En el calendario debería existir el día de las abuelas. Y que nadie me diga que ya ellas reciben su merecido homenaje por ser madres, porque aunque no es falso ese argumento, tampoco me convence.
Por eso escojo
este día, mientras mi abuela se somete a quimioterapia en el servicio de
oncología del hospital José Ramón López Tabranes de Matanzas, para agradecer
los besos robados, ese jugo de naranja con zanahoria que solo ella sabe
prepararme y los miles de consejos bordados en mis ropas, justo al lado del
corazón para que nunca me pierda, ni la olvide.
Y es que mi
abuela tiene enredadas miles de historias en su cabello grisáceo.
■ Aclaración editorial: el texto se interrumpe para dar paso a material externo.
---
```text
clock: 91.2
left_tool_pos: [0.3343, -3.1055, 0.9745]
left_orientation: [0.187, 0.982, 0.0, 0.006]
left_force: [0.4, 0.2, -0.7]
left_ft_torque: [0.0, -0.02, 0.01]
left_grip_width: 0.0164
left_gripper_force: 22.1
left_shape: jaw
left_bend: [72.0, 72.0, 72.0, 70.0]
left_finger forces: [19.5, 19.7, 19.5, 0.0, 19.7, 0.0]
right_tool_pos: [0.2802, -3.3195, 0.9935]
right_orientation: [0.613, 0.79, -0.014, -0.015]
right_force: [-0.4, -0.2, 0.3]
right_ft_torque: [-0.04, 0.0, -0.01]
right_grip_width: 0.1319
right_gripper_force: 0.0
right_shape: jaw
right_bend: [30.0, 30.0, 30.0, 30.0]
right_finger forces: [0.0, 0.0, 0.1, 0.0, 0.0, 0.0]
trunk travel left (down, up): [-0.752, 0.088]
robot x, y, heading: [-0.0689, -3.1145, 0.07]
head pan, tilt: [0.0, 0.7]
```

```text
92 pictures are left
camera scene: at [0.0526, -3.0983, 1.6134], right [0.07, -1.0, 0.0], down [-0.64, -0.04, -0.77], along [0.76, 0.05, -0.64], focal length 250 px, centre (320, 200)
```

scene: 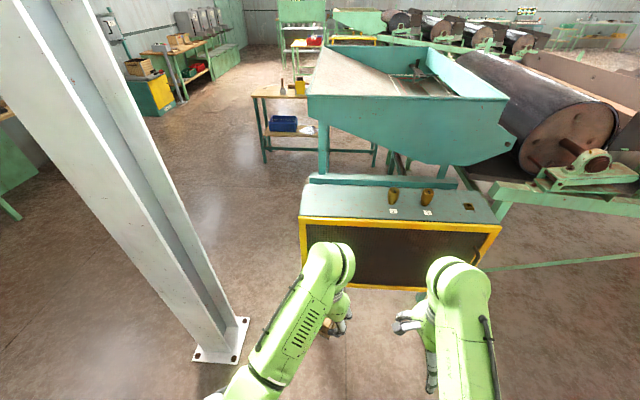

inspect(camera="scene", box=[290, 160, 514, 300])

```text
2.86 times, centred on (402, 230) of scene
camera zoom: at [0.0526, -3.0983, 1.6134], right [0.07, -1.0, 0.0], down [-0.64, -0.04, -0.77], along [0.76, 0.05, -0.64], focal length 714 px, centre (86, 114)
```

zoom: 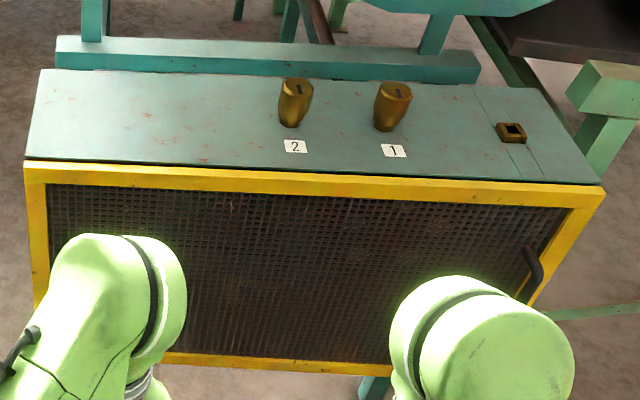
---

Aunque, como
ella misma dice, durante su vida ha sufrido muchas pérdidas y esconde numerosas
cicatrices; sus arrugas la hacen lucir hermosa y qué decir de esos ojitos
soñadores que de vez en cuando andan perdidos por su pueblo natal. Sin embargo,
ella no me cree cuando la celebro sin exageraciones, ni hipocresías.
Sé que
todos los jóvenes que como yo aman a sus abuelas, dirán que las suyas son las
mejores del mundo, pero la mía es especial. Nunca olvidaré el día que después
de su operación, lejos de quejarse por los dolores, preguntaba por todos en la casa. A veces
pienso que se siente nuestra protectora y todo el amor del mundo no cabe en sus
abrazos.
Mi abuela
es como una niña pequeña, a veces majadera y otras, sabia. Sus labios están llenos de ternura y
sus remedios, con una mezcla caricias y halagos, tienen la magia de fortalecer
el corazón. Por eso para otros esta fecha pasará desapercibida, pero para mí es
a partir de ahora, el día de las abuelas.